_Written problem A:_
Provide the full wording of the passage provided, which begins "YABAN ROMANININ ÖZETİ".
:: Passage provided
YABAN ROMANININ ÖZETİ
Sağ kolunu Birinci Dünya Savaşı’nda kaybeden Yedek
Subay Ahmet Celâl, emir eri Mehmet Ali’nin daveti üzerine, İstanbul’dan
ayrılır. Mehmet Ali’nin Haymana Ovası’nda Porsuk Çayı kenarındaki köyüne gider.
İstanbul’un işgal edilmesine dayanamayan Ahmet Celâl, rahat bir nefes almak
için bu yolculuğa çıkmıştır. Ahmet Celâl, köye vardığı ilk andan itibaren
gördükleri ve yaşadıkları karşısında tam anlamıyla bir hayal kırıklığına uğrar.
Köylülerle kaynaşmaya çalışır, onlara Mustafa Kemal’in önderliğinde verilen
kurtuluş mücadelesini anlatır. Bu heyecanlı konuşmalar köylülerin kalplerinde
en ufak bir heyecan yaratmaz. Köylüler, Ahmet Celâl’in düşüncelerine katılmazlar.
Mehmet Ali, dört yıllık bir askerlikten sonra köyüne dönmüş, köyüne döner dönmez de eski kişiliğine bürünmüştür. Kendisini yeniden askere çağırmalarından korkar. Salih Ağa, köyün zenginlerindendir; ancak bir dilenciden farkı yoktur. Kışın en soğuk günlerinde dahi çorap giymez. Köylüler üzerinde güçlü bir nüfuzu vardır. Bekir Çavuş, yirmi üç yıl askerlik yapmış, pek çok cephede savaşmıştır. Mehmet Ali, köye gelişinin ikinci ayında yakın köylerden bir kızla evlenir; bu, Mehmet Ali’nin üçüncü evliliğidir. Heyecandan uzak, keyifsiz bir düğün yapılır.
Ahmet Celâl, okumuş aydın bir insan olarak köyde
kendisini çok yalnız hisseder. Köylüler Ahmet Celâl’i “yaban” olarak görürler.
::::
:: Supplied information
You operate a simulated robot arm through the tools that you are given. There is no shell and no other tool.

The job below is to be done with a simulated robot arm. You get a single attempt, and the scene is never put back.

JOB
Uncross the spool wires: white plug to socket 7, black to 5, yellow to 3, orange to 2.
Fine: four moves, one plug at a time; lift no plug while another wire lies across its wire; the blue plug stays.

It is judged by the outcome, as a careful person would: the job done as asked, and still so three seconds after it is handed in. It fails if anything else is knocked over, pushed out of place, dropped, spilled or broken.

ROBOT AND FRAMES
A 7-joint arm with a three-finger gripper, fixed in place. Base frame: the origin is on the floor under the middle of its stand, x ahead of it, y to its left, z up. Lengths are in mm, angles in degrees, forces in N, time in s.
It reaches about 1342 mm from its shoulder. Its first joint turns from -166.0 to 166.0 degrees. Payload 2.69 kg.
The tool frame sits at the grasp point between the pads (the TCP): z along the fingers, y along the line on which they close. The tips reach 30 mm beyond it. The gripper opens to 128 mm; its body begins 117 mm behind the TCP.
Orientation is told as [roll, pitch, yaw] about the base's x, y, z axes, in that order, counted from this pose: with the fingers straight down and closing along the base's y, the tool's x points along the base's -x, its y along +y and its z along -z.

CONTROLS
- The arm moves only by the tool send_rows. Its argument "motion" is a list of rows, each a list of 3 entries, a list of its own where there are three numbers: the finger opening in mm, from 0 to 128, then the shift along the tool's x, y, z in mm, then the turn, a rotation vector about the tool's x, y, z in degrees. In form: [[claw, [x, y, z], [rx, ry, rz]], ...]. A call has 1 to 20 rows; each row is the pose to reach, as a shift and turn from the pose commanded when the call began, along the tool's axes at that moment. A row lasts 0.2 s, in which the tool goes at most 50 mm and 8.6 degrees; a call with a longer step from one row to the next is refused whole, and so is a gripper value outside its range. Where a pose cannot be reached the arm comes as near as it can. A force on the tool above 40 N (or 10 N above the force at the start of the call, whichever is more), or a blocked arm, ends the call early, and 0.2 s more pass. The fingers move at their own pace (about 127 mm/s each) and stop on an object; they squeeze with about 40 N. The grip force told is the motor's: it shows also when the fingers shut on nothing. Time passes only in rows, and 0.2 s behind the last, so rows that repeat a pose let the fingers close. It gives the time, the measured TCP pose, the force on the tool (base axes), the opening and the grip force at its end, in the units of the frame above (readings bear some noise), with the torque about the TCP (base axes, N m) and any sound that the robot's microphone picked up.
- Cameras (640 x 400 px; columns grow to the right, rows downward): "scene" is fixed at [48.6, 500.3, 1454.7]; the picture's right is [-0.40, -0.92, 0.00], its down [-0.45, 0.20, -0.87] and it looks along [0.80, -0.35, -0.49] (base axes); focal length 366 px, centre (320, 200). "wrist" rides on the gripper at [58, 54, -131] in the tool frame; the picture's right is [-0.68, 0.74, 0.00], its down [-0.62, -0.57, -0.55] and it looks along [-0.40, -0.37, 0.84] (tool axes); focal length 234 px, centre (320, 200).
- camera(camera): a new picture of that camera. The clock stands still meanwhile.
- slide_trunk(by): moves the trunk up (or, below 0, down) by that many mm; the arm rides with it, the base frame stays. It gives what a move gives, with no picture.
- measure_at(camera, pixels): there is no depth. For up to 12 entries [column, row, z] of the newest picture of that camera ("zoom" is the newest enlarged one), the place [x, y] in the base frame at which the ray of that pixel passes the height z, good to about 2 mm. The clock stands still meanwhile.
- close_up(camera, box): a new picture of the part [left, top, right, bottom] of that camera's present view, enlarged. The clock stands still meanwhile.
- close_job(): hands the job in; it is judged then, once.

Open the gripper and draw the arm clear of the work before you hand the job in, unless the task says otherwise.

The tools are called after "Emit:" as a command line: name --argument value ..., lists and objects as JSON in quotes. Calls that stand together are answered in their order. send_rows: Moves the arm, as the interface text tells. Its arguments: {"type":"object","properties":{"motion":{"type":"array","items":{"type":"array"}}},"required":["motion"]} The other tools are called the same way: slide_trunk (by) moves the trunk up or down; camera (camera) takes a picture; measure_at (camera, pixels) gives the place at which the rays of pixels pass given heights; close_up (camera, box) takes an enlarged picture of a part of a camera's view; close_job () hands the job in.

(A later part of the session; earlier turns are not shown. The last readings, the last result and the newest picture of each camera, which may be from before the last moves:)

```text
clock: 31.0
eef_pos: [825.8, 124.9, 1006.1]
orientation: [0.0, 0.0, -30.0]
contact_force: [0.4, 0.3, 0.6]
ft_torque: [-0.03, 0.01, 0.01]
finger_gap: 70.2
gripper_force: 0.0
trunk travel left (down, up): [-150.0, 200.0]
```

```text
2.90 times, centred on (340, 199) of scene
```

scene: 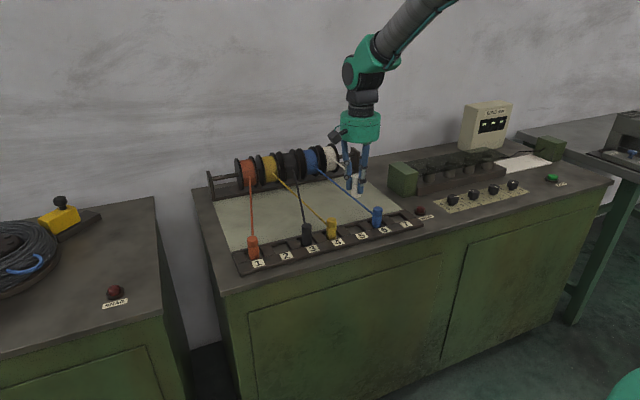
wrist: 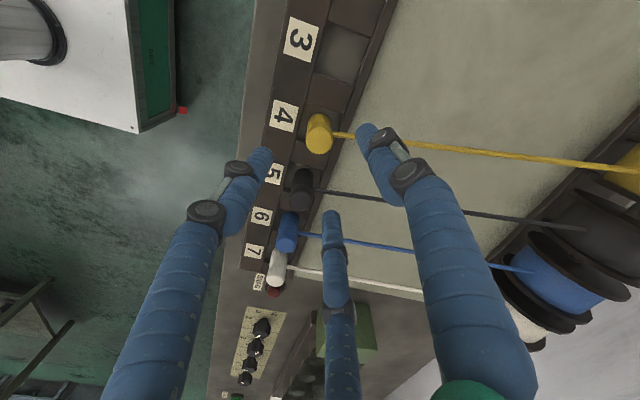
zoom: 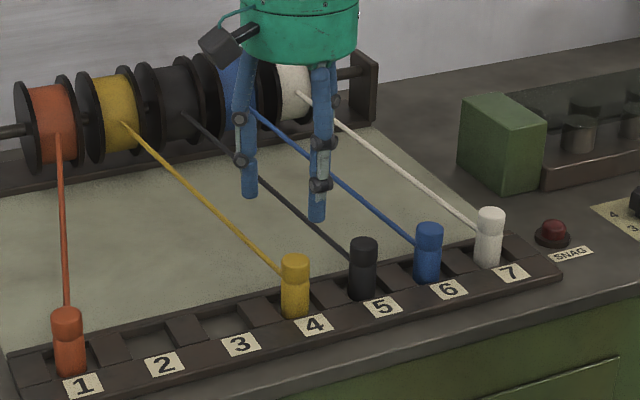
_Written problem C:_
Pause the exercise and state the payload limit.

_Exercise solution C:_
::::
_Written problem B:_
Extract the lines from the line with "- Cameras (640" to the line with "- camera(camera): a", inclusive, reproducing them exactly and leaving out every other line.

_Exercise solution A:_
YABAN ROMANININ ÖZETİ
Sağ kolunu Birinci Dünya Savaşı’nda kaybeden Yedek
Subay Ahmet Celâl, emir eri Mehmet Ali’nin daveti üzerine, İstanbul’dan
ayrılır. Mehmet Ali’nin Haymana Ovası’nda Porsuk Çayı kenarındaki köyüne gider.
İstanbul’un işgal edilmesine dayanamayan Ahmet Celâl, rahat bir nefes almak
için bu yolculuğa çıkmıştır. Ahmet Celâl, köye vardığı ilk andan itibaren
gördükleri ve yaşadıkları karşısında tam anlamıyla bir hayal kırıklığına uğrar.
Köylülerle kaynaşmaya çalışır, onlara Mustafa Kemal’in önderliğinde verilen
kurtuluş mücadelesini anlatır. Bu heyecanlı konuşmalar köylülerin kalplerinde
en ufak bir heyecan yaratmaz. Köylüler, Ahmet Celâl’in düşüncelerine katılmazlar.
Mehmet Ali, dört yıllık bir askerlikten sonra köyüne dönmüş, köyüne döner dönmez de eski kişiliğine bürünmüştür. Kendisini yeniden askere çağırmalarından korkar. Salih Ağa, köyün zenginlerindendir; ancak bir dilenciden farkı yoktur. Kışın en soğuk günlerinde dahi çorap giymez. Köylüler üzerinde güçlü bir nüfuzu vardır. Bekir Çavuş, yirmi üç yıl askerlik yapmış, pek çok cephede savaşmıştır. Mehmet Ali, köye gelişinin ikinci ayında yakın köylerden bir kızla evlenir; bu, Mehmet Ali’nin üçüncü evliliğidir. Heyecandan uzak, keyifsiz bir düğün yapılır.
Ahmet Celâl, okumuş aydın bir insan olarak köyde
kendisini çok yalnız hisseder. Köylüler Ahmet Celâl’i “yaban” olarak görürler.

_Exercise solution B:_
- Cameras (640 x 400 px; columns grow to the right, rows downward): "scene" is fixed at [48.6, 500.3, 1454.7]; the picture's right is [-0.40, -0.92, 0.00], its down [-0.45, 0.20, -0.87] and it looks along [0.80, -0.35, -0.49] (base axes); focal length 366 px, centre (320, 200). "wrist" rides on the gripper at [58, 54, -131] in the tool frame; the picture's right is [-0.68, 0.74, 0.00], its down [-0.62, -0.57, -0.55] and it looks along [-0.40, -0.37, 0.84] (tool axes); focal length 234 px, centre (320, 200).
- camera(camera): a new picture of that camera. The clock stands still meanwhile.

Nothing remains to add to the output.